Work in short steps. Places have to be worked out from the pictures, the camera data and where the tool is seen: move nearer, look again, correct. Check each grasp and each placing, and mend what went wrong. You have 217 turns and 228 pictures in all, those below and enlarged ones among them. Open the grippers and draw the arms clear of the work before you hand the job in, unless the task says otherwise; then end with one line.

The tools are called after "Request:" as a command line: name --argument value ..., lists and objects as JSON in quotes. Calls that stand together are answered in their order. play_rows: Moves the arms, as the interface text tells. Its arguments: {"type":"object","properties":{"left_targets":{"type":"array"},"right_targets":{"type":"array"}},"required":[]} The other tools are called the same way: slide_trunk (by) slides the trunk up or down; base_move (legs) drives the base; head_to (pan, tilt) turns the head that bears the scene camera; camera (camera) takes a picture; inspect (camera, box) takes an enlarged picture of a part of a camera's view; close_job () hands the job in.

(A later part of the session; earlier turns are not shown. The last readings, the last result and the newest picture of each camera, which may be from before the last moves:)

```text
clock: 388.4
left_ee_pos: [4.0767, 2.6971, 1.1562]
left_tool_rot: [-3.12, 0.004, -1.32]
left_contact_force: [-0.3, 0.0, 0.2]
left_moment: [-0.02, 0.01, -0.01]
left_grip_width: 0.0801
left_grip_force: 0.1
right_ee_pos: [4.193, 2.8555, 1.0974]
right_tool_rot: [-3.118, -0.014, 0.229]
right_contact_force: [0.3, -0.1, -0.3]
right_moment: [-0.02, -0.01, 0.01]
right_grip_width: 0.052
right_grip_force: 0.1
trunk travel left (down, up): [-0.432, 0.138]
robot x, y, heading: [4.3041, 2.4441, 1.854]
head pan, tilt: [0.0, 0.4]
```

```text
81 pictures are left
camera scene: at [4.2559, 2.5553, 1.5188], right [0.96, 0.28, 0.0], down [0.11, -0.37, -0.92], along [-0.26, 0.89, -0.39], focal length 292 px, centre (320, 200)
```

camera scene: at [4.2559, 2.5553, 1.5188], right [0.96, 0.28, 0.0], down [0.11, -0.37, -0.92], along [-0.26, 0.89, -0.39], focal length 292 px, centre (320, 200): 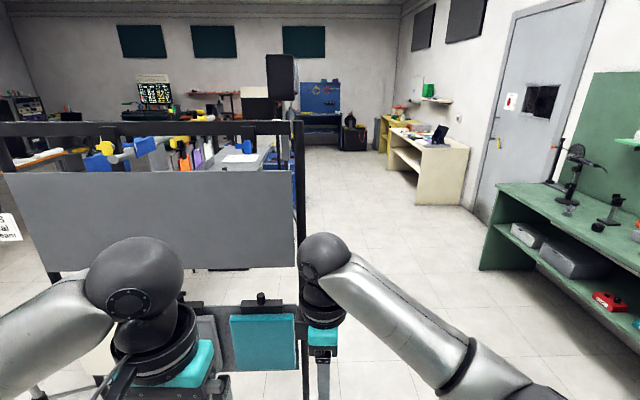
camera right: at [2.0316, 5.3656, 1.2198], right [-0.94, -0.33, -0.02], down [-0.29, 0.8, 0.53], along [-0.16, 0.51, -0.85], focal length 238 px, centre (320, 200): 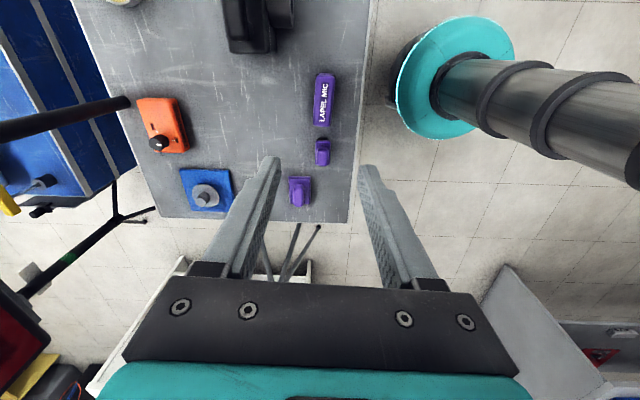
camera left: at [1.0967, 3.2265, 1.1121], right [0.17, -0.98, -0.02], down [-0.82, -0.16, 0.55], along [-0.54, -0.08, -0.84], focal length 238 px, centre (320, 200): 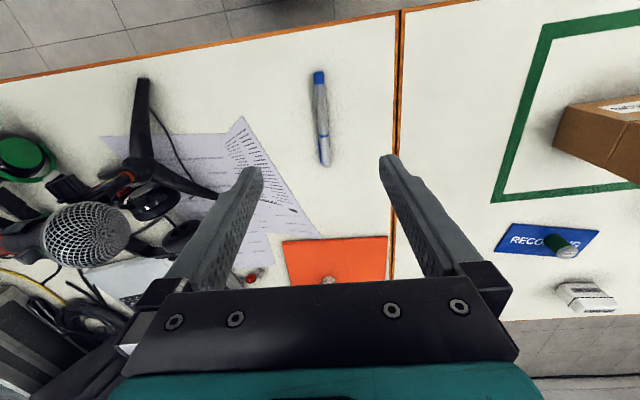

### PROVIDED TEXT

The thing to keep in mind is that there can be no absolute certainty in any given trade. All we ever can do is take a very educated risk along with a leap of faith!

3. Spending profits before you make them.
Nothing is more exciting then getting into a trade that blasts off and puts you into a highly profitable situation. This can cause major problems however, because this type of trade puts you in a highly euphoric state and leads to daydreaming about the huge profits still to come. You say “Wow I’m already up 15% in two days; I’ll be up 50% in a week and probably double my money in no time!” Then the next thing that happens is you are deciding on the great new car you are going to buy or perhaps telling your boss that he can stick it… Well you get the idea!

The real problem occurs as you get caught up in the daydream and expectations. This causes you to not be prepared to get out as the market sells off and eats up your profits because you have convinced yourself of the eventual outcome and will deny the reality of the situation.

The simple remedy for this is to know where and how you will take profits once you enter the trade. Also, realize that the market will only go up as long as it wants and not how high you think it should go.

4. Forming an opinion.
I’m here to tell you that the market does not give a damn about you or your opinions. Even if they are based on painstaking research or from a “Wall Street Guru”, it doesn’t matter!

5. Three 4-letter words that will kill you! HOPE---WISH---PRAY
If you ever find yourself doing one or more of the above while in a trade then you are in big trouble! As I have already said, the market doesn’t give a damn. All the hoping, wishing and praying in the world is not going to turn a losing trade into a winning one.

When you are wrong just use a simple 4-letter word to correct the situation-SELL!

6. Not sticking to your plan
A big source of trouble arises when a trader starts to deviate from their strategy. Maybe for a week they will trade according to one set of rules and the next use something entirely different.

This flying by the seat of the pants always ends up backfiring. This is because the trader can never be certain what is working and what is not.

You must never deviate from your methodology once you start. As long as it is a good one statistically there is absolutely no reason to change it. The way to make money from it is to trade it over and over again to exploit the edge it gives you.

One thing to also be aware of is that a trader is most vulnerable to switching approaches after a few loses. So, pay special attention at these times.

7. Not knowing how to get out of a losing trade.
It’s amazing how many people I have talked to who don’t have any clear escape plan for getting out of a bad trade. Once again they hope, pray wish and rationalize their position. As I keep saying the market does not care what you think. It does what it does and when you are wrong you are wrong!

### BRIEF 1
In the provided text, find "I’m here to" and reproduce everything up to and including "something entirely different.".
### BRIEF 2
I need the provided text continued from the place where it stops.

### RESULT 1
I’m here to tell you that the market does not give a damn about you or your opinions. Even if they are based on painstaking research or from a “Wall Street Guru”, it doesn’t matter!

5. Three 4-letter words that will kill you! HOPE---WISH---PRAY
If you ever find yourself doing one or more of the above while in a trade then you are in big trouble! As I have already said, the market doesn’t give a damn. All the hoping, wishing and praying in the world is not going to turn a losing trade into a winning one.

When you are wrong just use a simple 4-letter word to correct the situation-SELL!

6. Not sticking to your plan
A big source of trouble arises when a trader starts to deviate from their strategy. Maybe for a week they will trade according to one set of rules and the next use something entirely different.

### RESULT 2
The easiest way to keep a bad trade from going really bad is to determine before you get in, where you will get out. You can use a dollar amount or at some target point such as the low of the previous 15-minute bar.

***Make sure you don’t get the “stunned deer in the headlights syndrome”. This is where you see the stock fall to your stop loss point, but you are unable to take action. Maybe this is due to fear or disbelief that you are wrong, but unless you get out ASAP you could end up I major financial trouble!

8. Having an ego.
I have seen a number of individuals enter the trading game that were extremely successful in other business ventures. Because of this they had a fairly big ego and thought they couldn’t fail. Their egos became their downfall because they couldn’t except that they were wrong and refused to bail out of bad trades.

Once again, whoever or wherever you came from does not concern the markets. All the charm, powers of persuasion, number of diplomas on the wall or business savvy will not budge the market when you are wrong.

9. Falling in love with a stock or trade.
Let me give you an example of what I mean. Back in the spring of 1999 EFAX was a really hot stock. I waited to buy it on a dip and did so at $19/share. It started to move up strongly and life was great!

After a while though, it started to come back to my entry point and then below it. Here’s the problem. For some reason I really liked EFAX and sort of became attached to it. Ultimately I couldn’t let go of it even though I knew I should. I justified and rationalized why my dear friend should bounce back, but it never did. I finally had to break off my love affair when the stock hit $9. (Ouch!)

The moral of this story is never fall in love, let alone get married to any stock. It can cost you dearly!

Investing Stock Market ABC’s

While most folks today trust mutual funds and their professional managers with their investments, it’s still important to understand the basics of the stock market. Although investing in individual stocks may not be right for everyone, a basic understanding of the stock market is essential to understanding the workings of our economy and business sector.

A stock is a portion of ownership in a company. Commonly referred to as a share, it is a small percentage of the total ownership pool for the corporation. Shareholders are stock owners, or people who have an ownership interest in the corporation. Today, shares are usually tracked electronically, but in previous decades shareholders would actually receive a certificate stating their ownership.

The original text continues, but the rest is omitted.